- **PASSAGE GIVEN**:
** begin **
Friday October 13, 1995
When Texas filmmaker Michael Hovis, a veteran of commercials and industrials, encountered an old friend, Babe, on a Houston putting green, he agreed to consider making an instructional video on a "perfect" golf swing Babe had devised. Hovis soon decided that Babe was so colorful and complex that he'd be a better subject for a feature film than a golf video.
The result is "The Man With the Perfect Swing," a nice little movie that Hovis claims is "mostly true." It depends too much on a knowledge and passion for golf for its own good, and for all its technical polish, lacks sufficient energy and punch to engage and sustain one's constant interest. (It's really better scaled to the tube than the big screen.) What it does have is considerable warmth, compassion and good humor, lots of well-drawn, well-observed people, and best of all, it has James Black as Babe.
The film is most effective as a calling card for Black, a member of Houston's renowned Alley Theater. He makes a terrific Everyguy, the kind that sustains hit TV series. Balding and paunchy, Black exudes a sweet-natured, boyish charm as Babe. He makes it credible that Babe's pretty, younger wife (well-played by Suzanne Savoy, director of Houston's Mercury Theater) could love him and stick by him--even when he squanders so much of their puny funds that she can't even afford textbooks as a pharmaceutical student.
"The Man With the Perfect Swing" gives us an affectionate but clear-eyed portrait of a man who's had a lifelong pattern of success followed by failure in many fields but is now running out of gas, facing middle age without having grown up. He's an idea man without enough follow-through, and the line between the dreamer and the deadbeat in him has become hopelessly blurred.
** end **
- **INFORMATION SHOWN**:
** begin **
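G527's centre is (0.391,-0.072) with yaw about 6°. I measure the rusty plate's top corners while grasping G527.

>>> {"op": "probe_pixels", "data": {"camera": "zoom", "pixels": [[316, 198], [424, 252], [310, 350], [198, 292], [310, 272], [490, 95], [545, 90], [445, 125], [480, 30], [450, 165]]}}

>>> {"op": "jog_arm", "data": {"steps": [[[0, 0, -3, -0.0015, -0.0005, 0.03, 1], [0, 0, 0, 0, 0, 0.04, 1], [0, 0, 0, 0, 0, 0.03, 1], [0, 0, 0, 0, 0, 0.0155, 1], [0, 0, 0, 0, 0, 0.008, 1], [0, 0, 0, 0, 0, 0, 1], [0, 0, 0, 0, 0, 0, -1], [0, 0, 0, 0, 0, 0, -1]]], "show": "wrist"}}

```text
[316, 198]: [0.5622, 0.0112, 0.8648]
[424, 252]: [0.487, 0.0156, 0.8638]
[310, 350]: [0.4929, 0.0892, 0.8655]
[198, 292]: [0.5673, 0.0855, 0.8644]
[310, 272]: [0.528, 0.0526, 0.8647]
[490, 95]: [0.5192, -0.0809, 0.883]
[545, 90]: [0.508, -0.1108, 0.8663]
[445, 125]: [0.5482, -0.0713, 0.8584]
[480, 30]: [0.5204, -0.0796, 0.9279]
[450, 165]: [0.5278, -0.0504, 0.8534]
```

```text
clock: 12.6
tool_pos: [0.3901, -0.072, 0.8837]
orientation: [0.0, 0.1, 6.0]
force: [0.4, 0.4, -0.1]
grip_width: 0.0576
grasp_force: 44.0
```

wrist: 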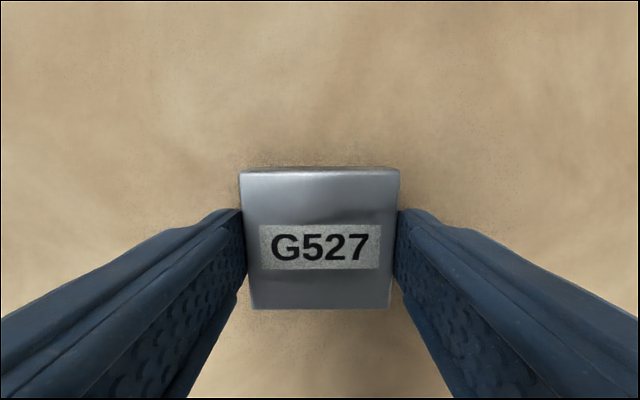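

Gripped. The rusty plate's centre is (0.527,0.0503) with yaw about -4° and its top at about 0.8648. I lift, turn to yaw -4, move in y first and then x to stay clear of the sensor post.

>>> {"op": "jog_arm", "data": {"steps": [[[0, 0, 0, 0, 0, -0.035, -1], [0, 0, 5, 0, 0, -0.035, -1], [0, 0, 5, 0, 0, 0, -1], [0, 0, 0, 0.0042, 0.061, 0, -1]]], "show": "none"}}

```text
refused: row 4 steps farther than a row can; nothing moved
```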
** end **
- **THE EXERCISE**: Return the passage given unchanged, from "Friday October 13, 1995" to its end.

- **ANSWER TO THE PROBLEM**:
Friday October 13, 1995
When Texas filmmaker Michael Hovis, a veteran of commercials and industrials, encountered an old friend, Babe, on a Houston putting green, he agreed to consider making an instructional video on a "perfect" golf swing Babe had devised. Hovis soon decided that Babe was so colorful and complex that he'd be a better subject for a feature film than a golf video.
The result is "The Man With the Perfect Swing," a nice little movie that Hovis claims is "mostly true." It depends too much on a knowledge and passion for golf for its own good, and for all its technical polish, lacks sufficient energy and punch to engage and sustain one's constant interest. (It's really better scaled to the tube than the big screen.) What it does have is considerable warmth, compassion and good humor, lots of well-drawn, well-observed people, and best of all, it has James Black as Babe.
The film is most effective as a calling card for Black, a member of Houston's renowned Alley Theater. He makes a terrific Everyguy, the kind that sustains hit TV series. Balding and paunchy, Black exudes a sweet-natured, boyish charm as Babe. He makes it credible that Babe's pretty, younger wife (well-played by Suzanne Savoy, director of Houston's Mercury Theater) could love him and stick by him--even when he squanders so much of their puny funds that she can't even afford textbooks as a pharmaceutical student.
"The Man With the Perfect Swing" gives us an affectionate but clear-eyed portrait of a man who's had a lifelong pattern of success followed by failure in many fields but is now running out of gas, facing middle age without having grown up. He's an idea man without enough follow-through, and the line between the dreamer and the deadbeat in him has become hopelessly blurred.